Pour qui veut tenter une approche synthétique de la notion de « société civile », deux difficultés préalables et conjointes doivent être surmontées. En premier lieu, cette notion est d'un usage et d'un contenu particulièrement fluctuants : quoi de commun, en effet, entre la conceptualisation hautement technique qui en fut donnée par Hegel et ses usages sociaux et politiques les plus communs ? À cette fluctuation s'ajoute une oscillation constante entre l'analytique et le normatif : dans ses divers contextes, l'idée de « société civile » peut, certes, se concevoir comme un outil scientifique, mais aussi, et c'est le cas le plus fréquent, comme un concept politique connoté positivement ou négativement, le positif l'emportant d'ailleurs largement la plupart du temps.

En fait, ces deux difficultés ont la même racine : pour reprendre la formule de Dominique Colas, la société civile est un « concept différentiel ». Autrement dit, le terme fait le plus souvent partie – dans les différents systèmes de pensée qui en font usage –, d'un couple d'oppositions et se définit par rapport à ce à quoi il s'oppose. Le plus célèbre de ces couples est le fameux « État /société civile », lieu commun à la philosophie et à la science politiques. Mais il existe des oppositions plus anciennes dont il importe de démêler l'écheveau. Retracer le parcours historique de ce que l'on appelle « société civile » permettra de mieux l'appréhender, et de comprendre mieux certains de ces usages contemporains.

Histoire

Comme le souligne Dominique Colas, la première occurrence historique de la société civile apparaît au ive siècle avant J.-C., chez Aristote, dans la Politique.

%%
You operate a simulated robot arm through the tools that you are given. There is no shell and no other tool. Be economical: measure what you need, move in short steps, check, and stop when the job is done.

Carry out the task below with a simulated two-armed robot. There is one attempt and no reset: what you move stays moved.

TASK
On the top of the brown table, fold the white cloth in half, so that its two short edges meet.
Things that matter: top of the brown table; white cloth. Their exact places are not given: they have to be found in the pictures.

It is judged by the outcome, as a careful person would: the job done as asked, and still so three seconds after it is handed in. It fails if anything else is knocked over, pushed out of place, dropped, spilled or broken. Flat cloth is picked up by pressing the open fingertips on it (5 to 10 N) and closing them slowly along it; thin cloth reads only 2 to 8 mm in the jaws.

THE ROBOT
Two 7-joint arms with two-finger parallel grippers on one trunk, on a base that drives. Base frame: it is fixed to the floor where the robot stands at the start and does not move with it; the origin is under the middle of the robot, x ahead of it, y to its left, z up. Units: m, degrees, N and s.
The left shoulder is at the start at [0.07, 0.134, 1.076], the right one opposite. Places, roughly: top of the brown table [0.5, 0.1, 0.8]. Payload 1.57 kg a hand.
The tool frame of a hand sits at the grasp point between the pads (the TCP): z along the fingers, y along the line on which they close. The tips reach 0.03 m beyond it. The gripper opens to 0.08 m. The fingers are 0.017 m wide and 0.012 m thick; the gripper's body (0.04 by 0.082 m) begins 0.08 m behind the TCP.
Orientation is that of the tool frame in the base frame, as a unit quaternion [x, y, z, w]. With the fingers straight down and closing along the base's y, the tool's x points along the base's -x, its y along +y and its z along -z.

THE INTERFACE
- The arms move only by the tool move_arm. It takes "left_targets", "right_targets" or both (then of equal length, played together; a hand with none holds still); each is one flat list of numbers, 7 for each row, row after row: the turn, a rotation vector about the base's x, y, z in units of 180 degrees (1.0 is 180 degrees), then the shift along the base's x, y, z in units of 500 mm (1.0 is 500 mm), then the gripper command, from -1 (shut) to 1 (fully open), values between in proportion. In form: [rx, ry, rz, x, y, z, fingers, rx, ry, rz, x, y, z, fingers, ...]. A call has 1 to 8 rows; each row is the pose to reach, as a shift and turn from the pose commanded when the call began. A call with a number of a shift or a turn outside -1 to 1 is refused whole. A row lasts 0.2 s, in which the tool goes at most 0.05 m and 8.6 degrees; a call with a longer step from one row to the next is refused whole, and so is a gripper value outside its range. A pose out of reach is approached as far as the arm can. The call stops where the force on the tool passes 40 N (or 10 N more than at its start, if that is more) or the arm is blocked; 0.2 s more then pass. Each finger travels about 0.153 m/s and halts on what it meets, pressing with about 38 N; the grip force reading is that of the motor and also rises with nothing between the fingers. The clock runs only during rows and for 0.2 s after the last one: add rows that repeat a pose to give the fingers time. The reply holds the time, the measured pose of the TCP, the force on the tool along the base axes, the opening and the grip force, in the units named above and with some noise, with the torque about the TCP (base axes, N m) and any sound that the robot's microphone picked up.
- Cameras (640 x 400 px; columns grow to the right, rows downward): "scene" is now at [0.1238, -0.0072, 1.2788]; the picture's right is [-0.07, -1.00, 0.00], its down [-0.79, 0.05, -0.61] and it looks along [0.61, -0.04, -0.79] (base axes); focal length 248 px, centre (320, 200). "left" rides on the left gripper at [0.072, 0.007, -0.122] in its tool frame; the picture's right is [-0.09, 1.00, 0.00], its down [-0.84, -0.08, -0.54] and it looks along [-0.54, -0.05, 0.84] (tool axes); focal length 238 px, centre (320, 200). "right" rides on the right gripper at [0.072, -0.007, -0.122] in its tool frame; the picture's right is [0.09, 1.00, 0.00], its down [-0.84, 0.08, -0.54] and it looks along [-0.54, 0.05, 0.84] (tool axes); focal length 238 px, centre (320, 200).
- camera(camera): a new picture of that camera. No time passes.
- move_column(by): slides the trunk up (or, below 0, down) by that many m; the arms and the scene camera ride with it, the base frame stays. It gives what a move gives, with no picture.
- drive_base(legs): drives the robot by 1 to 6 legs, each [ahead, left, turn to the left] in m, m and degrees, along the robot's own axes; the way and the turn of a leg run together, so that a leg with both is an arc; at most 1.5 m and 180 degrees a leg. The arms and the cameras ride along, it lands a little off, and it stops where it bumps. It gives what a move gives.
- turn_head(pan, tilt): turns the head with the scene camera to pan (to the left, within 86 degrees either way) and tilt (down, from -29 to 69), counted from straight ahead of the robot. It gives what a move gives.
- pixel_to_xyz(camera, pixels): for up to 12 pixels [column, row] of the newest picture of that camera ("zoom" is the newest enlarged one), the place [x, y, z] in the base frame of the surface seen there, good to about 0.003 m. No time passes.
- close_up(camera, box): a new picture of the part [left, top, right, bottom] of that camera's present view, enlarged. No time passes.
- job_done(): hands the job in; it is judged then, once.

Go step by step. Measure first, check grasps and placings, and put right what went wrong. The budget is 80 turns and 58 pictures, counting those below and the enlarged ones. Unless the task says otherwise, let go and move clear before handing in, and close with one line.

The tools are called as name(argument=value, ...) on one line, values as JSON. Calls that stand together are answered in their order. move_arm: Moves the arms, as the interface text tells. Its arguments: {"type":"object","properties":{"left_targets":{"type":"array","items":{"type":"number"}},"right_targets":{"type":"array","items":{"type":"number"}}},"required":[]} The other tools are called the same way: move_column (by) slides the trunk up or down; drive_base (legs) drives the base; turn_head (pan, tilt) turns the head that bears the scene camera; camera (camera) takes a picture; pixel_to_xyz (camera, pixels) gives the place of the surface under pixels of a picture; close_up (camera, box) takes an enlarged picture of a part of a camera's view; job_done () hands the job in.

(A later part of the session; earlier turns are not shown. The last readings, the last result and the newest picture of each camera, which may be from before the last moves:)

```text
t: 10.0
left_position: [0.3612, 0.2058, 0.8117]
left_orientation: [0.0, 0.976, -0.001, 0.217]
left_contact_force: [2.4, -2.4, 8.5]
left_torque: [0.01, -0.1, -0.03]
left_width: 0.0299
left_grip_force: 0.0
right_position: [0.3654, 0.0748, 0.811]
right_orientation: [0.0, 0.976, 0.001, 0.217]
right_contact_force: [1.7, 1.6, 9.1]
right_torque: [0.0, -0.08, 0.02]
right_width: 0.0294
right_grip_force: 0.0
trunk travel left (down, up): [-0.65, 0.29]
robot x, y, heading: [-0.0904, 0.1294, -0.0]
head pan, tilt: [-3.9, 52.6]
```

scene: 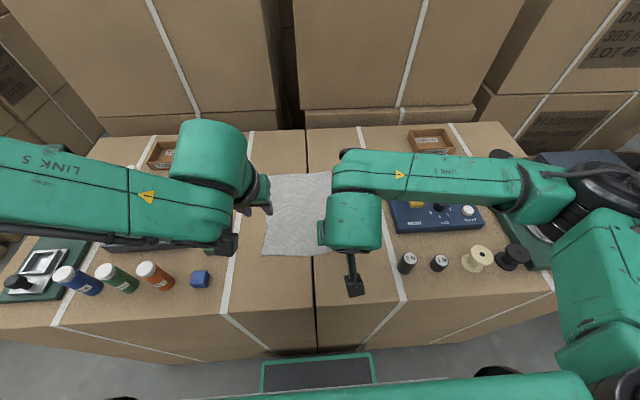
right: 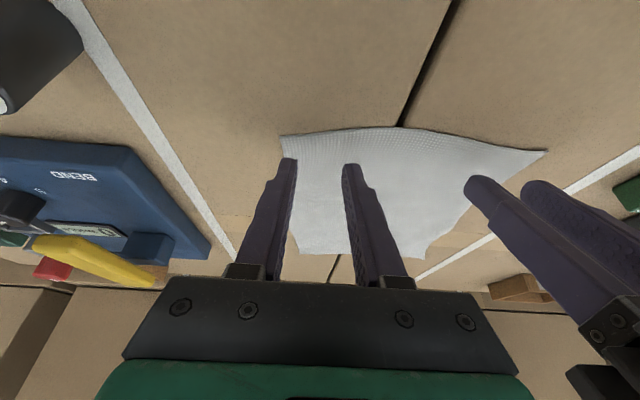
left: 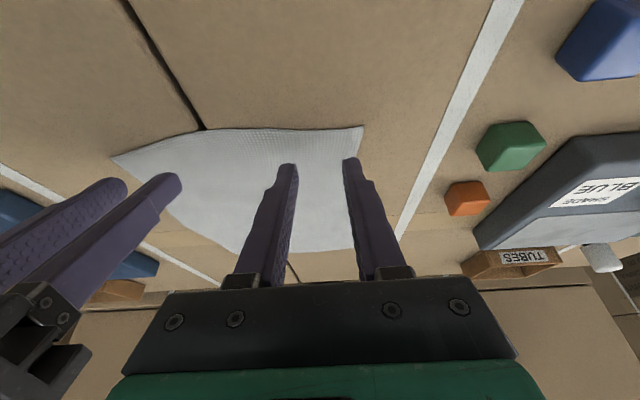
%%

La koinônia politikè (communauté politique) grecque et sa traduction latine, societas civilis, donneront naissance à notre expression. Déjà chez Aristote, la société civile /communauté politique fonctionne en opposition à d'autres types de communauté (la famille, le peuple). Il s'agit ici de définir la forme la plus haute d'organisation, celle qui accomplit pleinement la nature sociale et politique de l'homme. La valorisation est donc très claire. À partir de là, et par un jeu complexe de transmissions et traductions, le terme évolue dans la topographie des systèmes conceptuels successifs. Ainsi, chez saint Augustin, la société civile se distingue de la cité de Dieu : le terrestre, séparé du céleste, lui est subordonné, sans pour autant que son existence propre soit remise en cause. En revanche, chez les théoriciens contractualistes qui suivirent (Hobbes, Rousseau), le civil s'oppose non plus au céleste mais au « naturel ». La société civile représente alors, en tant que communauté organisée, la sortie de l'état de nature. En ce sens, société civile et État sont identiques. Contrairement à une idée répandue, ces deux entités ne sont donc pas distinctes depuis les débuts de la pensée politique occidentale.

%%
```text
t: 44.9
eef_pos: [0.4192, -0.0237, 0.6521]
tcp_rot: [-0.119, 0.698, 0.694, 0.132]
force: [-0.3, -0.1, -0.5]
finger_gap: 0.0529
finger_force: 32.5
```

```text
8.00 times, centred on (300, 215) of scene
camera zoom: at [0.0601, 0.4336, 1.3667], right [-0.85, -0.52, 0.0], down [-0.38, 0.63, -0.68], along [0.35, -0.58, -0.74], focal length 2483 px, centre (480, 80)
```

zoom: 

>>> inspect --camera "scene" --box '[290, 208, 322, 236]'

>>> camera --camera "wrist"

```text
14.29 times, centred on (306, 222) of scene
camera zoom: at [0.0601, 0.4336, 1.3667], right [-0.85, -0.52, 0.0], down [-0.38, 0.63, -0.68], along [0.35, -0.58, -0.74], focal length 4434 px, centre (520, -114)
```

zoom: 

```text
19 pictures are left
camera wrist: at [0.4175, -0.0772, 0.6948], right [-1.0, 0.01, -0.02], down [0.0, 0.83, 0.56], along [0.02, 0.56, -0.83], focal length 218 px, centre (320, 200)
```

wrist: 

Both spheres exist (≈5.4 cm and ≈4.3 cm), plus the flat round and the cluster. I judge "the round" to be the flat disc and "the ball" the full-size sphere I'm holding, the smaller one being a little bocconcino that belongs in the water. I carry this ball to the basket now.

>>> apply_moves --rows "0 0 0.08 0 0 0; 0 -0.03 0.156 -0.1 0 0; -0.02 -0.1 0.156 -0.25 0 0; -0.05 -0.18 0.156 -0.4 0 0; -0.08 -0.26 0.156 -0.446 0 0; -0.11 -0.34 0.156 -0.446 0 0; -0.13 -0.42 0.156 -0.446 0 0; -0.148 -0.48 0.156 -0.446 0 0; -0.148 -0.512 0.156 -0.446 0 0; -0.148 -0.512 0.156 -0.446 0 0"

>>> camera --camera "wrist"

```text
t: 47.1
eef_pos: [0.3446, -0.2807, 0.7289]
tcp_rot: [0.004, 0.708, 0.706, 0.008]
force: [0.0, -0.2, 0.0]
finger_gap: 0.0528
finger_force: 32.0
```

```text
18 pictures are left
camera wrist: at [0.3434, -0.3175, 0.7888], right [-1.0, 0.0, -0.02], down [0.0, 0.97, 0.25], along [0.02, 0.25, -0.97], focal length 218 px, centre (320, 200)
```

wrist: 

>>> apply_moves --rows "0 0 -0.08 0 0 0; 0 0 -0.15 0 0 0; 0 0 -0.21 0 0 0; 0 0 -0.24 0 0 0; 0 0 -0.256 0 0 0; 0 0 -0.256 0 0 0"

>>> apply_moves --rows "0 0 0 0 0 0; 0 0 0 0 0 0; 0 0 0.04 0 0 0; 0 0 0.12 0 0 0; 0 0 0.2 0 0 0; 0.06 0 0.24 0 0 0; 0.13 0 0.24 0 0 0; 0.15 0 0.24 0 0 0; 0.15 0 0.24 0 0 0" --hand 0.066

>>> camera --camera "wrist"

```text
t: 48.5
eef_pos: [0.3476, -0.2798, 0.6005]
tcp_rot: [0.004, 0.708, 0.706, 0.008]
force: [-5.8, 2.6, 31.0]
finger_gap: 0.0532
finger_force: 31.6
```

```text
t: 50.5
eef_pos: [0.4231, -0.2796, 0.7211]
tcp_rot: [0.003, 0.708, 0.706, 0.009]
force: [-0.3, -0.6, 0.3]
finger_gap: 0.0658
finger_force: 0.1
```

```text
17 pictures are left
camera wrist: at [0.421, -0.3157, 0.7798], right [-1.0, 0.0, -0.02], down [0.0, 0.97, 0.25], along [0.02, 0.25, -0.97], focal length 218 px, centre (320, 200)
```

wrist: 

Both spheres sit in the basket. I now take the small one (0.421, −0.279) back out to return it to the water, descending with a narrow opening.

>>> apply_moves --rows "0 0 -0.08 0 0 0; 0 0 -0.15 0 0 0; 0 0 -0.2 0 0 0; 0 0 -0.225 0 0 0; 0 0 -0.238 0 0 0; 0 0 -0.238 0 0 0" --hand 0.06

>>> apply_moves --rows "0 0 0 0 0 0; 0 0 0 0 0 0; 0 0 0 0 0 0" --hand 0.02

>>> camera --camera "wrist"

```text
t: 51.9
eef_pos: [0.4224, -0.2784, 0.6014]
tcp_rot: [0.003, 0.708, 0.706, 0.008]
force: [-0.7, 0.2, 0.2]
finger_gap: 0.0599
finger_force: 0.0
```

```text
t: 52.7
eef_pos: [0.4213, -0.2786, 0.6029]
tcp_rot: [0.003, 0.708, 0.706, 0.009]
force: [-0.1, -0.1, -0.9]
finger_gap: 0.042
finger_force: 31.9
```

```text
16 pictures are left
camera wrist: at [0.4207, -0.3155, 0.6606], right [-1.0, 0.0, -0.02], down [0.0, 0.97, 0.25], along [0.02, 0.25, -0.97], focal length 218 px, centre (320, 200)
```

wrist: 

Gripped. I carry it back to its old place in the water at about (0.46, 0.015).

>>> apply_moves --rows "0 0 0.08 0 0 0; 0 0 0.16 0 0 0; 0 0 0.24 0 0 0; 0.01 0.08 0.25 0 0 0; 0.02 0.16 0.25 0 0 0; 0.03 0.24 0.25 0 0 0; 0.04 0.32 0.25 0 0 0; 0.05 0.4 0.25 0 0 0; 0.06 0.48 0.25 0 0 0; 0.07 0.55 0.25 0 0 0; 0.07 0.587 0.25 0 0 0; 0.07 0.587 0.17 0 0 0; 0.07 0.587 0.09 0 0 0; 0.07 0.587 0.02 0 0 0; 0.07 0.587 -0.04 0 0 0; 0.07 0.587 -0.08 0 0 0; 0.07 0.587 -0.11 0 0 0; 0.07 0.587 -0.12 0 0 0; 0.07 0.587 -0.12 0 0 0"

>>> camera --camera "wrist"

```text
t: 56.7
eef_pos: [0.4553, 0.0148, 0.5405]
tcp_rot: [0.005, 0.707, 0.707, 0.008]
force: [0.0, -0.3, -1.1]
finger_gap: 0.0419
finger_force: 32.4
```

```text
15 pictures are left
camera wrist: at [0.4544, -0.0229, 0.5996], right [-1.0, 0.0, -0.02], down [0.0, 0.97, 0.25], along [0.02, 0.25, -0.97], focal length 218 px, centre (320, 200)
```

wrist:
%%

Si on excepte le cas spécifique des premiers économistes libéraux (Adam Smith, Bernard de Mandeville), il faut attendre le début du xixe siècle et Hegel pour trouver une conceptualisation systématique de cette division, qui deviendra centrale dans la réflexion politique moderne. On le sait, cette distinction est au cœur du système philosophique hégélien : la société civile étant la sphère du privé, du particulier, du travail et des échanges économiques, distinguée de l'État, lui-même compris comme le lieu de l'universel et du général. Cependant, distinction ne signifie pas séparation radicale : selon la célèbre formule de Hegel, l'État est la « condition de possibilité de la société civile » ; autrement dit, celle-ci ne peut exister sans que les antagonismes qui existent en son sein ne soient dépassés par l'institution étatique. C'est précisément cette distinction que Karl[...]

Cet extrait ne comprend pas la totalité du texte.